A military leader from Papua New Guinea will become the second-in-command of one of Australia’s combat brigades in a historic move designed to shore up military ties between the two nations.
It is the first time a foreign military officer has been appointed to such a senior role in the history of the Australian Army.
Lieutenant Colonel Boniface Aruma from the PNG Defence Force (PNGDF) will become deputy commander of 3rd Brigade in Townsville, Australia’s largest garrison city, from next year.
“For us back home, it’s a big deal … this is really a giant leap for us as an organisation,” Lieutenant Colonel Aruma said.
“t’s the most senior appointment that we have ever exported overseas.”
Lieutenant Colonel Aruma has served in PNG’s army for 27 years.
He studied in Australia, earning two master’s degrees in international relations and defence studies from Deakin and Australian National University.
He said the defence capabilities of both nations were set to benefit from his involvement in the high command at the Australian brigade.
“You now have someone from the Pacific region who sits here, who has a little bit more understanding of how the dynamics work back home,” Lieutenant Colonel Aruma said.
“We share the same values and the same idea and what we want our region to be like – safe, secure and stable”
The outgoing deputy commander of 3rd Brigade, Lieutenant Colonel Ken Golder, said Chief of the Australian Defence Force Angus Campbell approached his PNG counterpart Mark Goina last year to discuss the possibility of a military embed.

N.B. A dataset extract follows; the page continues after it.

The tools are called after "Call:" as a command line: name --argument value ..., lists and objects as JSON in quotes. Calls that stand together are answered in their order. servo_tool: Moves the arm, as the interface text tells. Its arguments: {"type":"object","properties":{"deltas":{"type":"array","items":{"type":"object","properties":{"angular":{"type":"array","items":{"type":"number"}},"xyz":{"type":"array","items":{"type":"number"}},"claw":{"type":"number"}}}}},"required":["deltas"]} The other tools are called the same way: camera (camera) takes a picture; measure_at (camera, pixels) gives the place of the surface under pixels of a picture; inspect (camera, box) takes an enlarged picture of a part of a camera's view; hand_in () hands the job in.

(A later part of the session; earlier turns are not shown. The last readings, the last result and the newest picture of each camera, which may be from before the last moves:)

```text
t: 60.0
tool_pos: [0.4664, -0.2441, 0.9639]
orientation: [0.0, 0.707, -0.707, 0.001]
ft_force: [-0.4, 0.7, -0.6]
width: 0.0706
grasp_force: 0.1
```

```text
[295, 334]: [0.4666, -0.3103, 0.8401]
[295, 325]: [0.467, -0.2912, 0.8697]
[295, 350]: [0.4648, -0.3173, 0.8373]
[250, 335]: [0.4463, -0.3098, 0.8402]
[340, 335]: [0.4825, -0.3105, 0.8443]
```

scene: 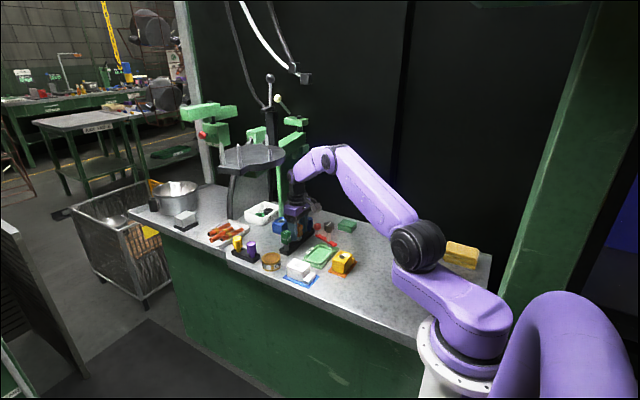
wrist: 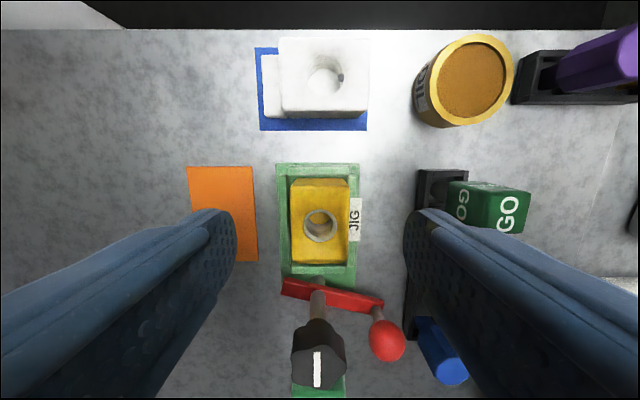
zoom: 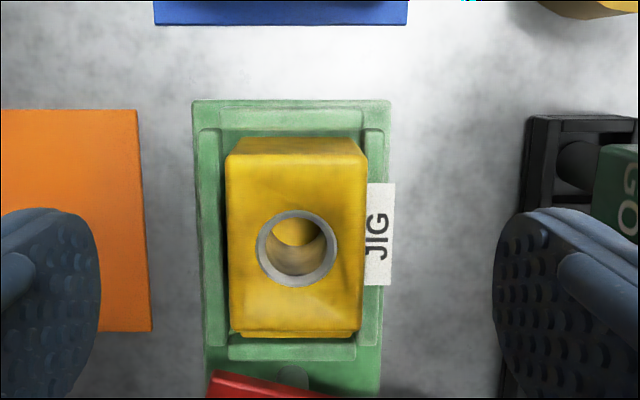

While troops from 3rd Brigade have long been involved in training exchanges with PNG, Lieutenant Colonel Golder said the appointment would foster a “tangible, person-to-person” relationship inside the headquarters.
“It was mutually agreeable and in fact, strengthened what we’ve been doing,” he said.

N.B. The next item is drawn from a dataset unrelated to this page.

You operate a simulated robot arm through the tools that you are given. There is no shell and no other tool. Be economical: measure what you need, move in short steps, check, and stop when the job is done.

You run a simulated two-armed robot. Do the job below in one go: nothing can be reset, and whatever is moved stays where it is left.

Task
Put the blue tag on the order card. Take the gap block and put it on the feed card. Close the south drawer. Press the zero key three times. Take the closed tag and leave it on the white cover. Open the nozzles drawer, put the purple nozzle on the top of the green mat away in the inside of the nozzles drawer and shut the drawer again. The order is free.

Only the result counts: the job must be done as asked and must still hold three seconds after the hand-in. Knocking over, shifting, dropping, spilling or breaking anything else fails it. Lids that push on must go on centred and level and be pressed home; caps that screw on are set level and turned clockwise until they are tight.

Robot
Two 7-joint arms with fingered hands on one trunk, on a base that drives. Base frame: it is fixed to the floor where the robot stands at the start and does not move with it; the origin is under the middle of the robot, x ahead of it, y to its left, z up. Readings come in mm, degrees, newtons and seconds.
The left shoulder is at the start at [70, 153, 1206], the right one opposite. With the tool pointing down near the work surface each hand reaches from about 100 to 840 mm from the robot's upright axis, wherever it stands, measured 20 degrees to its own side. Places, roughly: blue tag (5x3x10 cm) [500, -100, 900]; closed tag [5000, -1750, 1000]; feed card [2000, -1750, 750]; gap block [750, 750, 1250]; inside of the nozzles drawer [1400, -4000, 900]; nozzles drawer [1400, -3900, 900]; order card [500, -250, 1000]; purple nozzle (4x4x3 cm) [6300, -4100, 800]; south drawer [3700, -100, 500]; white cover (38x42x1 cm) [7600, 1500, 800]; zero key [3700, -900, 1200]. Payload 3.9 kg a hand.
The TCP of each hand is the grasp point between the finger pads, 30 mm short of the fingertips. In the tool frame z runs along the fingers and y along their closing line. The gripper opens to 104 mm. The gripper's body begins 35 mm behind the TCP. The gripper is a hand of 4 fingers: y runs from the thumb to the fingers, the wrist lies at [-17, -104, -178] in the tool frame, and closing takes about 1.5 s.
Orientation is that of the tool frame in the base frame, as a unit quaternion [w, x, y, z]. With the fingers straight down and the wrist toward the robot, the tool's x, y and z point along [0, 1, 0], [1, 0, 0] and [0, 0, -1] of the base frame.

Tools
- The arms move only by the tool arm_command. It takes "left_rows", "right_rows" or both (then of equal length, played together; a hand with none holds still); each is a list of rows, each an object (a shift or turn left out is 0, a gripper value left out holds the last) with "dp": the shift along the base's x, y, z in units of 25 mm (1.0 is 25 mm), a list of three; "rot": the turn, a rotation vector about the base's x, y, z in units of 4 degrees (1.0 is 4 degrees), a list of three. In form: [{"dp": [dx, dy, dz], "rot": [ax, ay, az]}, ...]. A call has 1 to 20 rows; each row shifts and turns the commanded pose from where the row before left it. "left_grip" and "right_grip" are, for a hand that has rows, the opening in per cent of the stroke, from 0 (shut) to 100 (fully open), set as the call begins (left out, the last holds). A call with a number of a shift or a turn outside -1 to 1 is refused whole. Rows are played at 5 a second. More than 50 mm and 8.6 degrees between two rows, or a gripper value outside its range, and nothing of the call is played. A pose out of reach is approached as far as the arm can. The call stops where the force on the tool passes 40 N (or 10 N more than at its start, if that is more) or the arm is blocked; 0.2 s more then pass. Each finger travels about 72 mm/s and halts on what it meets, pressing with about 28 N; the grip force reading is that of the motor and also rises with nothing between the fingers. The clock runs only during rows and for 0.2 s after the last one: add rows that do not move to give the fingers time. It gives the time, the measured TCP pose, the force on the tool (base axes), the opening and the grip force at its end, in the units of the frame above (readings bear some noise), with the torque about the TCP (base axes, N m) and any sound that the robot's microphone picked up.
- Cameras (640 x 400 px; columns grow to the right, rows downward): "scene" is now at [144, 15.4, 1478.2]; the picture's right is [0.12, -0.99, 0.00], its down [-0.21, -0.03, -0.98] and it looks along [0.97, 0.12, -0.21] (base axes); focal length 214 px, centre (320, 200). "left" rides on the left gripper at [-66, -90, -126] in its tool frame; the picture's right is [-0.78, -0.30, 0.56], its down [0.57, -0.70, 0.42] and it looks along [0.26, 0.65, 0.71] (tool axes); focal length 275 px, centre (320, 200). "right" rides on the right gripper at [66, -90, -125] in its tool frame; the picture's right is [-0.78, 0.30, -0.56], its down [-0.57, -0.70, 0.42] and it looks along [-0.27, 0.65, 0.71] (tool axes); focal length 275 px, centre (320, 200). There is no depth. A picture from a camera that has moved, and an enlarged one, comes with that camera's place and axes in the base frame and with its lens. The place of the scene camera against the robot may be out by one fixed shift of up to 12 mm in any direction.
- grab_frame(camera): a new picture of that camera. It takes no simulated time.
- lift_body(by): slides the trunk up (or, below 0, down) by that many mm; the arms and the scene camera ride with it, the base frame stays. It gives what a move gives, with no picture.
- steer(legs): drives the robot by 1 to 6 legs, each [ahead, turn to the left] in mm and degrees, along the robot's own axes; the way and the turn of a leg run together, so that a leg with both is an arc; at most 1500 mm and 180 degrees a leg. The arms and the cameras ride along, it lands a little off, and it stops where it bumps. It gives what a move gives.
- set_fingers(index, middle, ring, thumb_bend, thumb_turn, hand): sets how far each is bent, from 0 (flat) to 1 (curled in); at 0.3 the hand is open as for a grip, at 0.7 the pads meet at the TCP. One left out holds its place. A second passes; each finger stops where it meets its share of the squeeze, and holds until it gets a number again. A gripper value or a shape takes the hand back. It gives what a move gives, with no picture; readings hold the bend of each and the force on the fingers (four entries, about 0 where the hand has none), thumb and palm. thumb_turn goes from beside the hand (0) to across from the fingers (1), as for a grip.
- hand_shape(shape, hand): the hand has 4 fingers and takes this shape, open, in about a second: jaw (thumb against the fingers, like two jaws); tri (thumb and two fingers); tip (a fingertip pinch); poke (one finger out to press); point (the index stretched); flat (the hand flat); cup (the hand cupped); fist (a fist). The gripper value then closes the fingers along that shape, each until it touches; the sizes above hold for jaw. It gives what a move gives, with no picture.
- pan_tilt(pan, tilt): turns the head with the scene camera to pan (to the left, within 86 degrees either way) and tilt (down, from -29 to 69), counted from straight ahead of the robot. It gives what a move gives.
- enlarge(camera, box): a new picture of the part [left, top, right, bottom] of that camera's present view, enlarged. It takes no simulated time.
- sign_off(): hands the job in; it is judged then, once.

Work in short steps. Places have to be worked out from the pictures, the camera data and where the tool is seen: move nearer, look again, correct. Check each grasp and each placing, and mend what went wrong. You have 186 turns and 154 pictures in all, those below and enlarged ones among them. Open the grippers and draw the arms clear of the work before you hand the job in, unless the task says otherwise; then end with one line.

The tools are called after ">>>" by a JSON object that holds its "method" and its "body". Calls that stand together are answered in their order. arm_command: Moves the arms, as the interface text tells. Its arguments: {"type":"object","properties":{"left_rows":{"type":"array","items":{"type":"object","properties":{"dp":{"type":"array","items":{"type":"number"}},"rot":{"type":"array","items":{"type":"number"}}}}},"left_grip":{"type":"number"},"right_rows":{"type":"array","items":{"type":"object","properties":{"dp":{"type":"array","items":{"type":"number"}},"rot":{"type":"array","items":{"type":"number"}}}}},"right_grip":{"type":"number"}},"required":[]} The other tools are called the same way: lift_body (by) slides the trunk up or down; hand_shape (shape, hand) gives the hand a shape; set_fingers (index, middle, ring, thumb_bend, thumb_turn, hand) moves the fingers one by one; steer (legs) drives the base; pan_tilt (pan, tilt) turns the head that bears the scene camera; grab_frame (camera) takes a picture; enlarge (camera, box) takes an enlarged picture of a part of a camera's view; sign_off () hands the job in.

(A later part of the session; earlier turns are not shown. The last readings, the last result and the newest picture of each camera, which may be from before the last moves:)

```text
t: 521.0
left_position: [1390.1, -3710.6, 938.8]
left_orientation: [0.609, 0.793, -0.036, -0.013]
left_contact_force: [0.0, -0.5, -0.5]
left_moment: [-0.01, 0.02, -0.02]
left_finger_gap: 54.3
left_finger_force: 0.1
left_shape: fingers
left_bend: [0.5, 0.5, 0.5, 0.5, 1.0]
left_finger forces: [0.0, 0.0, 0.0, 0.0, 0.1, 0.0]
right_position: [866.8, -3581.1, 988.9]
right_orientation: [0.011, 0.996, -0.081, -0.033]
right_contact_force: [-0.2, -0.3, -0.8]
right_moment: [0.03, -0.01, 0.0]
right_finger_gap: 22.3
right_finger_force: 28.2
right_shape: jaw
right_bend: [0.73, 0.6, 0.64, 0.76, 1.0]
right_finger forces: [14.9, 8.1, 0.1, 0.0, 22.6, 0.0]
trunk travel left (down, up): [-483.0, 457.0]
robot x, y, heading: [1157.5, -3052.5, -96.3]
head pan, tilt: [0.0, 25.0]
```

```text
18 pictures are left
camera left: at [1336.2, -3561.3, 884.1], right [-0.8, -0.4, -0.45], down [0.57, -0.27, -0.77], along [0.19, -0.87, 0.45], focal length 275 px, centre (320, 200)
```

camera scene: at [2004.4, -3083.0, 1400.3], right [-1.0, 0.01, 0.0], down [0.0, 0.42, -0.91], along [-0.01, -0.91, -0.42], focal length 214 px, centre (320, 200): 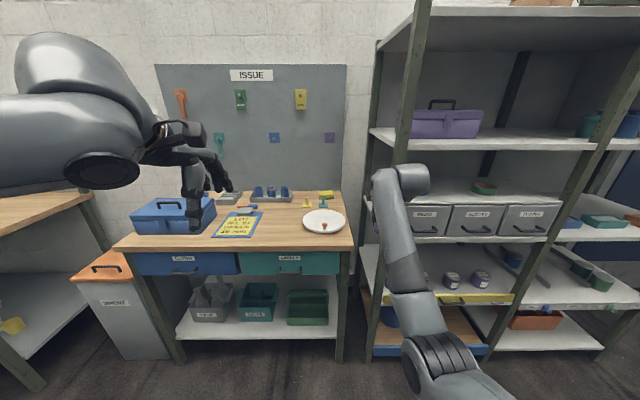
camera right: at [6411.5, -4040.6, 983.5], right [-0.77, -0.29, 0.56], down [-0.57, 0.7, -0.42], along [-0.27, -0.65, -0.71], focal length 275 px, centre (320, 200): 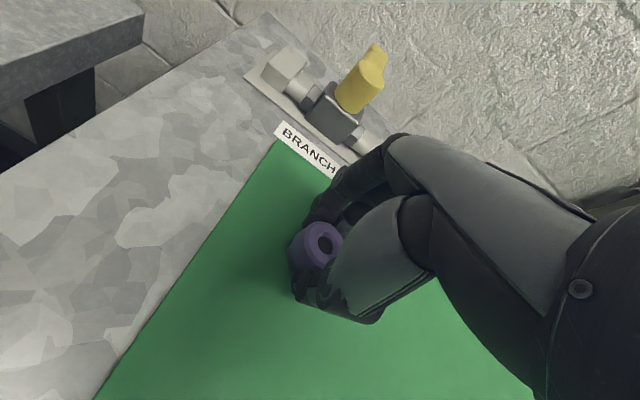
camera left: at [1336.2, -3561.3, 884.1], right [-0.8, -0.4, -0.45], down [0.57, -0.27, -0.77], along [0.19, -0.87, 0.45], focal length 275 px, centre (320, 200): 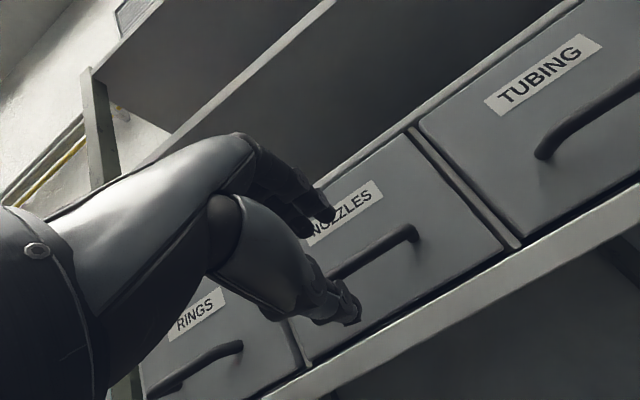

Lieutenant Colonel Aruma recently travelled to Canberra to complete ADF training to deepen his understanding of the local position.

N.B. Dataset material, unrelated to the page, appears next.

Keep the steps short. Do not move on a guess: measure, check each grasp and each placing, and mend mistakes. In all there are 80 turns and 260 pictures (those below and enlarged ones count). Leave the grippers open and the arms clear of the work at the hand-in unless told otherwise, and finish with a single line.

“He’ll be intimately involved with the support and mentoring of the commanding officers of this brigade,” Lieutenant Colonel Golder said.
“He’s going to be influential in maintaining and strengthening the relationship not only with the PNGDF [Papua New Guinea Defence Force] but the Townsville community.”
Lieutenant Colonel Aruma said he hoped the move would pave the way for more Pacific Islands to strengthen their own defence with ADF support.
“This is one of the ways we can empower those smaller nations,2 he said.
“The PNGDF wants to be a credible partner in the region and I think this is the best way.2
Defence analyst John Coyne from the Australian Strategic Policy Institute said a foreign appointment to the role of deputy commander had been done before between allied partners.
Australian Major General Chris Smith is currently serving as the Deputy Commanding General for the U.S Army Pacific based in Hawaii, and senior Australian officers have been deputised under US commanders in wartime operations in the Middle East.
“We’ve never seen this with our Pacific family and our Pacific neighbours,” said Coyne, head of the Northern Australian Strategic Pacific Policy Centre.
“We’re going to get a greater appreciation of how the PNGDF undertake strategic planning, operational activities, and tactical activities.
“It sends a message of equalness in the relationship — not of any sort of paternalistic approach.”
This month, Townsville’s 3rd Combat Engineer Regiment completed a six-week deployment to upgrade Lombrum Naval Base and school classrooms on Manus Island on PNG’s northern reaches.
Coyne said the latest appointment signalled a cultural “reset2 in the ADF’s ongoing commitment to the region.
“Unfortunately, fighting two decades of wars against terrorism has meant that we’ve had a very big focus within the Middle East and in countries like Afghanistan and Iraq,” Coyne said.
“That has often come at the cost of our near neighbour relationships.”
It comes as Australia and PNG continue to hash out the details of a proposed bilateral security agreement that was meant to be finalised earlier this year but has hit several road bumps. PNG has already signed a defence deal with the U.S but is also being courted by the leaders of several other countries wanting similar pacts.